In summer it was usually possible to get a car up to the cottage, though you had to open and close seven gates on your way up the track, and the final steep slope defeated some people. In the wet, or when the leaves were falling, it was more touch-and-go, and in the winter it was pretty much four-wheel drive only. Summer was a sociable time for me, by my standards. I am by no means an antisocial person, in fact I had hitherto lived a life in which I chose to surround myself with people, and I now wanted to know who I was when I could no longer define myself in terms of my relation to others. When I first moved to the cottage, I had no idea whether I would be able to cope with living alone, whether I could live with myself.
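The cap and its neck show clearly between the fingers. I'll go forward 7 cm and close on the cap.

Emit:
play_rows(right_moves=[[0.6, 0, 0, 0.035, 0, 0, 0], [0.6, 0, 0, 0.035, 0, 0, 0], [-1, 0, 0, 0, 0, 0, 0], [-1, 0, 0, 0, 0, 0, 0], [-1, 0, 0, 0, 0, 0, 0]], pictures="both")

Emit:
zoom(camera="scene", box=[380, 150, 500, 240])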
Friends would come for weekend visits, or sometimes longer. It was like a camping holiday for them, with my cottage a stone tent. They would come bearing gifts, boots filled with canned goods and crates of beer. Sometimes they would bring musical instruments, and we would have a jam session around the fire. I would enjoy showing them my haunts and introdu-cing them to the local wildlife, and I would keep them busy hauling wood up the hillside. It was nearly always up; there was very little dead wood above me, I was so close to the treeline. No wood, no fire, I would say. No fire, no dinner. The real hard work was not sawing the logs or splitting them, it was getting the wood to the cottage in the first place. And when after a few days my guests departed, I would wave them off and think: Well, that was nice, but now back to real life. And I would feel a palpable, if slightly guilty, twinge of relief. And perhaps they would feel a sense of relief too, at heading back to the comforts of home.